- [REQUIREMENT 1] Transcribe only the lines from the line with "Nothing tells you" through the line with "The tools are", exactly, counting both of those lines as part of the stretch.

- [SOURCE EXCERPT]

Friday, October 12, 2007

 

Public Enemy






An exasperated psychiatrist throws up his hands then looks over at his patient with Multiple Personality Disorder and says,” Look man. I just can’t do this anymore. I’m not making any progress. Just who the hell are you?”
The patient looks back: “We’ll have to get back to you on that one.”
Last Thursday it was high winds and overcast skies, a little chilly and the perfect time to take the dogs to the beach. Susan and I were having fun watching them chase each other and a tennis ball into the ocean. They were on leashes but we were not.
I looked to the south and saw a man on a bike heading in our direction. Darby dog was secured by Susan while Jesse swam in the ocean.
The man stopped and began to lecture us about park rules including dogs on leashes and pulled out an I.D. tag that identified him as a member of the Citizen’s patrol. He said a woman down the way had her dog off the leash and it was chasing birds. I recognized this guy as an annoying community fruitcake and my blood began to boil. I told him he was dismissed and wondered under what circumstances I could pull out a Citizen’s patrol card and start lecturing a guy twice as big that was with his wife and two dogs? There are no circumstances short of a Euclid stone quarry dump truck tire rolling over my head that could change me into that person.

- [REQUIREMENT 2] Please continue the source excerpt.

- [SUPPLIED INFORMATION]

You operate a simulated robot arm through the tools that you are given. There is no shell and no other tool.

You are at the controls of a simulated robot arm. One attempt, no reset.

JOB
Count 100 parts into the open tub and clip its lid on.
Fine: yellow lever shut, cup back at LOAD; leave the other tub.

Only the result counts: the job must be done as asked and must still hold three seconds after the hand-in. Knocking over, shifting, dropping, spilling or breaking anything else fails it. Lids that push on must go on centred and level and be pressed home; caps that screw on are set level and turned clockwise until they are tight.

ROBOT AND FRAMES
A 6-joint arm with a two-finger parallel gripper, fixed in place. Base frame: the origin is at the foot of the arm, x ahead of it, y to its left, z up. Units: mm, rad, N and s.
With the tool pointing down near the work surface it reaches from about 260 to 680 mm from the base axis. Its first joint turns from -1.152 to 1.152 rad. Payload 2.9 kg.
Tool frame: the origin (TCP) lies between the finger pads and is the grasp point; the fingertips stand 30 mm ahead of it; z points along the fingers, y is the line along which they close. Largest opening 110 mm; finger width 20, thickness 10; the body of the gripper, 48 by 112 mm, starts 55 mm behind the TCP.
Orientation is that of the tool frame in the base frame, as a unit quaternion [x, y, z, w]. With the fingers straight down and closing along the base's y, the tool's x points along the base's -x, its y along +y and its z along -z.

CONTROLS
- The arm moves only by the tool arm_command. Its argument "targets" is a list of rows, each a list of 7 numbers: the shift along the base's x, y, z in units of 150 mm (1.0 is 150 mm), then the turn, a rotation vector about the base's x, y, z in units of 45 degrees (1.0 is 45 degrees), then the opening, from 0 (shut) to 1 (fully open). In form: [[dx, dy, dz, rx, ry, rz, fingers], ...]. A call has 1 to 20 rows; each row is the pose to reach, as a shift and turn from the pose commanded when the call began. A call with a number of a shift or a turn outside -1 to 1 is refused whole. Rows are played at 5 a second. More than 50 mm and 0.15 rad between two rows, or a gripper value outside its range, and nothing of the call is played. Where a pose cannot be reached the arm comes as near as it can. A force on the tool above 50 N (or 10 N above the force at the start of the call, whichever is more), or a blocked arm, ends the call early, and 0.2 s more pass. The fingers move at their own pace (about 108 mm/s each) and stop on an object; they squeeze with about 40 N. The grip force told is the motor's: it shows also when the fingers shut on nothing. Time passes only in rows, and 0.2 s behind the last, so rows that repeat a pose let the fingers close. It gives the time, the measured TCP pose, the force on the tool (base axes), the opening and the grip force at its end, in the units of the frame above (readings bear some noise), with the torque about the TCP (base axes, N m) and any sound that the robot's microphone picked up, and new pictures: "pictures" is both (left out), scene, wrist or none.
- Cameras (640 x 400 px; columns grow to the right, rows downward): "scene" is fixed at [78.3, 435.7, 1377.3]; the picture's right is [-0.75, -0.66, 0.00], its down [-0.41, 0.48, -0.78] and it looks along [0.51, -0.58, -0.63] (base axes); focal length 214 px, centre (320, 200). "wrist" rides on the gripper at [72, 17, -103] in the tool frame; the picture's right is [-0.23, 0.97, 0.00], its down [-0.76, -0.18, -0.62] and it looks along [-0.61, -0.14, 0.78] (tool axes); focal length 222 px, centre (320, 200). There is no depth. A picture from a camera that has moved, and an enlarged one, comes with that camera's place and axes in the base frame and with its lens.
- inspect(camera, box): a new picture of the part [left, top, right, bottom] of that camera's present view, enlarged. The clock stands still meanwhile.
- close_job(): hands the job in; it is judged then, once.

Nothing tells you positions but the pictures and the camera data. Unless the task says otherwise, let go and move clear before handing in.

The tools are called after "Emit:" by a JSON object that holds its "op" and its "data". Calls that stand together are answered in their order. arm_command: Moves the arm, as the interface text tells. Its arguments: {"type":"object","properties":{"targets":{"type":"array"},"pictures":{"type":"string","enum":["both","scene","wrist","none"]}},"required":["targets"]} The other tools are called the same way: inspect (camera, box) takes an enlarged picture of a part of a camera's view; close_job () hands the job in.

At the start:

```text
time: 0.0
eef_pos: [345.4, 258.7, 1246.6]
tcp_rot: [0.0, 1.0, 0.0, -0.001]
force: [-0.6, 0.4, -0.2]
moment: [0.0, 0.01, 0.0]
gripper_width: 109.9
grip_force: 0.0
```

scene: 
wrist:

- [FINAL ANSWER 1]
Nothing tells you positions but the pictures and the camera data. Unless the task says otherwise, let go and move clear before handing in.

The tools are called after "Emit:" by a JSON object that holds its "op" and its "data". Calls that stand together are answered in their order. arm_command: Moves the arm, as the interface text tells. Its arguments: {"type":"object","properties":{"targets":{"type":"array"},"pictures":{"type":"string","enum":["both","scene","wrist","none"]}},"required":["targets"]} The other tools are called the same way: inspect (camera, box) takes an enlarged picture of a part of a camera's view; close_job () hands the job in.

- [FINAL ANSWER 2]
This is the fourth time in the last year that a citizen has had the courage to interrupt me and a dog in nature. The entire clamor of Mike Vick killing dogs is s smoke screen. Most people treat all dogs like criminals under house arrest. A dog on a leash is not a real dog it’s a fucking balloon dog.
I am not capable of smashing an annoying certified dog vigilante person in the face because I am a humorist and must forfeit that title if I start knocking people out. Sometimes I just say something like,”I’m about to pick you up and throw you into the ocean and there is nothing you can do about but you are welcome to try. This cleansing of your annoying soul will commence in two minutes.”
This is certainly strange information for the rule mongers to process but as I go expressionless with that thousand yard stare they always leave.
Hence the Multiple Personality joke at the beginning of this writing. Just who the hell are any of us or is any of us?